## TEXT TO READ
□ □ □ □ □ □ □
Friday, 20 March 2009

Stepmonster Blues.

Sometimes this parenting of children who aren't yours is an emotional business. Even when you only have them part time, they are still very much with you all week. You think about their welfare, hoping they are safe, not watching too much TV, that they won't be overloaded with sugar when they arrive later and hoping they are happy. You miss them. Funnily enough their dad knows them a little better than I do, and I can't imagine how he feels when we drop them off for another week. I know it tears him apart, and I am so proud of him for his positive attitude.

I've gone from a childless woman in her 30s, to someone influential to the wee hearts and (deranged) minds of two small boys. When I talk about them I see the eyes of my club-loving, beer-swilling, sub-twenty-five years of age friends and colleagues fill with pity. I'm jealous sometimes of their free weekends which unlike mine provide a respite from the working week, and stretch out magically free, full of trips to the pub, walks over the moors, and lazy mornings in bed (we were woken at 6 last saturday morning by BM standing over us "WONDERING if it was time to GET UP!" I bet they didn't get to bounce around the garden on a space-hopper, brandishing a fake sword like ChaosMan did though.
□ □ □ □ □ □ □
## COLLECTED MATERIAL

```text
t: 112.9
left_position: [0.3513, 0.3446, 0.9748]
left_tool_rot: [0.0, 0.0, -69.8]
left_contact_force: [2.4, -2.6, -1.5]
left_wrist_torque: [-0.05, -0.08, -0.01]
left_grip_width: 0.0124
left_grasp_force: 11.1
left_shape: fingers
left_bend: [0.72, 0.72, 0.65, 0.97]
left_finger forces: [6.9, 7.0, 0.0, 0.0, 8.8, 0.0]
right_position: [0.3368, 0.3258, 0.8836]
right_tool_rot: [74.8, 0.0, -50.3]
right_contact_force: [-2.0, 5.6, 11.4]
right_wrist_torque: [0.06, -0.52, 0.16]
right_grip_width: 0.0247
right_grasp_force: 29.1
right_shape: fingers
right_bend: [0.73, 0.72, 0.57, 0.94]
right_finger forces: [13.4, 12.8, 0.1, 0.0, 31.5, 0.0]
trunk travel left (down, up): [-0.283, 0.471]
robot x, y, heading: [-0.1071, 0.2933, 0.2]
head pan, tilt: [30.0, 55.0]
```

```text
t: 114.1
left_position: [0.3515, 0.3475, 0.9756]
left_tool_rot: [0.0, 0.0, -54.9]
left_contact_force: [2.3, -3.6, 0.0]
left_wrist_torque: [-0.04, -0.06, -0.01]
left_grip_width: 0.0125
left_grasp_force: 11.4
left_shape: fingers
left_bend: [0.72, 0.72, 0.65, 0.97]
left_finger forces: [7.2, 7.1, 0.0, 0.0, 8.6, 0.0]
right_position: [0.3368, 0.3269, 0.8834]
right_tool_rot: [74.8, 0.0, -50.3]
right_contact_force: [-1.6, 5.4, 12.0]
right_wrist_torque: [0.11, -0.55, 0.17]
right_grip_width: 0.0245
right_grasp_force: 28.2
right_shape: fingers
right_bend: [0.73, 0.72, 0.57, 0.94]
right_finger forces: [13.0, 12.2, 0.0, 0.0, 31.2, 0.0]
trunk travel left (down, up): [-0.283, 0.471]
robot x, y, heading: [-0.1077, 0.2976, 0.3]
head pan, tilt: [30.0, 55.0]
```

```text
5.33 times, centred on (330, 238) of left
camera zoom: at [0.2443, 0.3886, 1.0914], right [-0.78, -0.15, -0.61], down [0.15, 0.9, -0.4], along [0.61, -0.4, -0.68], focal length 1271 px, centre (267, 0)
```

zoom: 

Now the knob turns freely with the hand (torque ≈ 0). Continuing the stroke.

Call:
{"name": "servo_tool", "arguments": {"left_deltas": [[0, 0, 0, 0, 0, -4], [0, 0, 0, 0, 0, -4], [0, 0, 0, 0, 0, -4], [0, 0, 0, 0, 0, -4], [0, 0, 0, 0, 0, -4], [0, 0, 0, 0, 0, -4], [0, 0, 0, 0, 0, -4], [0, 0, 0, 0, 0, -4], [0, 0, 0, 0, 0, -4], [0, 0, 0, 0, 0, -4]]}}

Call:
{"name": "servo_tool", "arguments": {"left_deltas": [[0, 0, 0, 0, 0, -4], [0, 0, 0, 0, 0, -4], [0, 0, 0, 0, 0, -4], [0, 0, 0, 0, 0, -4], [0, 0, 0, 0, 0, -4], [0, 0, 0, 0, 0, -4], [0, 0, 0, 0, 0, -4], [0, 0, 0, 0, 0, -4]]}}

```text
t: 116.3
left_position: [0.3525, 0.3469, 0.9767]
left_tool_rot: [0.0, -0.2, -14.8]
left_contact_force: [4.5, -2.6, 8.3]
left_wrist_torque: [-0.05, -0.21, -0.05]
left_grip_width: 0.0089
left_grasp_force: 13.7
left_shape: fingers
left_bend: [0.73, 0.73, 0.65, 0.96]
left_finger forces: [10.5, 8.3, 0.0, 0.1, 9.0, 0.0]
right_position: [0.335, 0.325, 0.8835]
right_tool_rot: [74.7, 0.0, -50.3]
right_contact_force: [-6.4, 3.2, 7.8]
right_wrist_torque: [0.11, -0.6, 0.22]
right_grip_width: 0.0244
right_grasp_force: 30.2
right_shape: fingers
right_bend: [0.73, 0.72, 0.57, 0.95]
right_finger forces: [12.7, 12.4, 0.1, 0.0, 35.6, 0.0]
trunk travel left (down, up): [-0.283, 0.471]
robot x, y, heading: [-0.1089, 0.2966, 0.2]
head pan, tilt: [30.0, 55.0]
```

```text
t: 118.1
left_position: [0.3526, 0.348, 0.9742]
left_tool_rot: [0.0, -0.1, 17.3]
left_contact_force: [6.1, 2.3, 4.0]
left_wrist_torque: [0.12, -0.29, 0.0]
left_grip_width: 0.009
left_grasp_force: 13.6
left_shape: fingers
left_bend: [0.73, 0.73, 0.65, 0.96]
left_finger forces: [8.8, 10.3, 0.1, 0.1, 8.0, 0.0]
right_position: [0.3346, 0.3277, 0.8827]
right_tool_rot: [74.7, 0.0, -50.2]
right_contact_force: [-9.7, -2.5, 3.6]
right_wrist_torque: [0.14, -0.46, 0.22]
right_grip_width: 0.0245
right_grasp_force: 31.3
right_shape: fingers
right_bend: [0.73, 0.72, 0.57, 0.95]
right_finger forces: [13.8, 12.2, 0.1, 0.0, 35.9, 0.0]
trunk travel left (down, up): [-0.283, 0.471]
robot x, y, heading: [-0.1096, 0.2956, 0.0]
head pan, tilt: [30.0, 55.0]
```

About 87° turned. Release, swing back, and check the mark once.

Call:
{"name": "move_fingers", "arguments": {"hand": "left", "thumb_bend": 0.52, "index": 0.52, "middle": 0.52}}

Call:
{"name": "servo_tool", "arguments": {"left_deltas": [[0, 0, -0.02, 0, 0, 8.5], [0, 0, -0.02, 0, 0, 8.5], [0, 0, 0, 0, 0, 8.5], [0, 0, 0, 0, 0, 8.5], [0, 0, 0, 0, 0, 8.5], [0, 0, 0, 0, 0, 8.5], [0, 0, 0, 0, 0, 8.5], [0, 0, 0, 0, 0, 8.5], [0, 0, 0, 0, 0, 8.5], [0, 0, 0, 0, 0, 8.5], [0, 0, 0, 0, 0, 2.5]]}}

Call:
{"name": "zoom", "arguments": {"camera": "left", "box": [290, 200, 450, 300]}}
□ □ □ □ □ □ □
## TASK SET
A. Repeat the span of the text to read whose first words are "I've gone from" and whose last words are "ChaosMan did though.".
B. Go on with the text to read that begins "Friday, 20 March" from its last line.

## THE RESPONSES
A.
I've gone from a childless woman in her 30s, to someone influential to the wee hearts and (deranged) minds of two small boys. When I talk about them I see the eyes of my club-loving, beer-swilling, sub-twenty-five years of age friends and colleagues fill with pity. I'm jealous sometimes of their free weekends which unlike mine provide a respite from the working week, and stretch out magically free, full of trips to the pub, walks over the moors, and lazy mornings in bed (we were woken at 6 last saturday morning by BM standing over us "WONDERING if it was time to GET UP!" I bet they didn't get to bounce around the garden on a space-hopper, brandishing a fake sword like ChaosMan did though.

B.
Although I have a fairly active role in the upbringing of the two mads, there are things I am, as a step-person, automatically excluded from. Although this hurts sometimes, it's right that both the boys natural parents be involved over me. Parents Evening this week highlighted this. Although I spend a lot of time encouraging the children to learn, educating them, monitoring their progress and finding out about their school lives, I'm excluded from going to the school, meeting and talking to their teachers and sharing parents evening pride that they're doing well. Maybe one day there will be room for three chairs opposite their teachers but I doubt it.

Their are certain advantages to being a step-person though. The boys tend to come and talk to me about stuff that is bothering them, BM especially. He asks me a lot of questions about his parents divorce, about what my family is to him, about friendship and about school. I answer him honestly and openly, like his Dad would, and I feel privileged that he feels he can come to me. He also shares his knowledge of grossness and bad jokes as he knows I find them as funny as he does. After putting SM to bed, Mr C comes downstairs sometimes to find us rolling about on the sofa in fits of giggles after BM has shared some disgusting but random snippet of information.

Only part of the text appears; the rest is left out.